Global lessons and Vietnam’s next steps

The United Nations measures online service performance using four criteria: inclusivity, accessibility, responsiveness, and integration. Top-performing countries like South Korea, Estonia, and Singapore share common traits: unified digital IDs (similar to Vietnam’s VNeID), automated services (e.g., auto-updated documents upon address change), and open data cultures that let users track who’s accessing their information.

Vietnam is on the right path, aiming to join the top 50 nations in digital governance. But to succeed, it must move from digitizing procedures to digitizing the citizen journey - serving each person based on personalized data, not just paperwork.

In the long run, these 25 services are just the start of a paperless administration where every transaction is digital, traceable, and data-reusable.

Economically, this could save the state budget USD 400–600 million annually in paperwork, logistics, and storage costs.

Socially, transparent and equitable public service builds citizen trust and boosts satisfaction indexes like SIPAS and PAPI.

Technologically, the massive data volume fuels AI solutions for civic use, enabling authorities to forecast needs, detect anomalies, and issue early warnings.

Ultimately, the launch of 25 fully digital public services is not just about reducing red tape - it’s a shift in service philosophy: from administrative control to citizen interaction, from “submitting paperwork” to “exchanging data.”

It is a decisive moment for digital trust.
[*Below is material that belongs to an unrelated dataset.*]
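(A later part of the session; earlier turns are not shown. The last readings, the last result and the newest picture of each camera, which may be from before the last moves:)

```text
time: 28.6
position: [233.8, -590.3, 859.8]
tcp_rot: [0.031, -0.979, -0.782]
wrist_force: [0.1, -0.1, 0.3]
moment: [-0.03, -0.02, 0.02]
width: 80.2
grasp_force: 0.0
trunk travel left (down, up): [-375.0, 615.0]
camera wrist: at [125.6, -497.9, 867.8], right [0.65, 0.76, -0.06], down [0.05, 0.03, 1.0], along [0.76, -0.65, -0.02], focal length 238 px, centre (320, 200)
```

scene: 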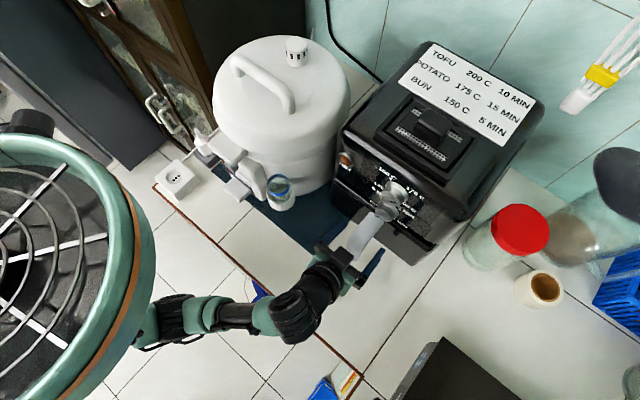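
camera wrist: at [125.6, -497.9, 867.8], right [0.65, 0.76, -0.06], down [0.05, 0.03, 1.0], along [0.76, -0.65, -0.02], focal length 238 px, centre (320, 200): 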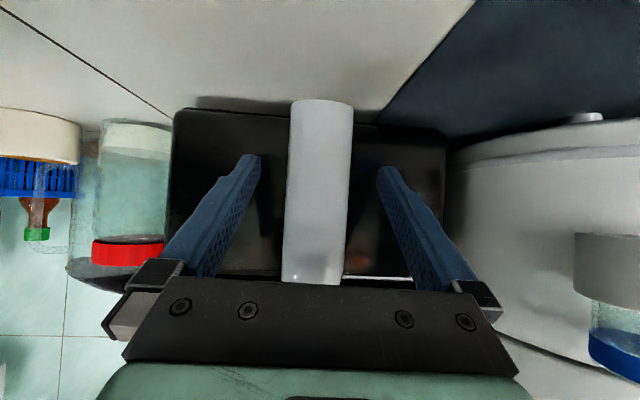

When citizens find it “easy, fast, secure, and reliable,” they will naturally embrace the digital environment. At that point, digital transformation will no longer be a slogan - it will be a daily habit for millions of Vietnamese citizens.

A truly digital government is one where people can “do it themselves, do it easily, and enjoy doing it.” These 25 fully online services are the first true test - and the most accurate gauge - of that transformation.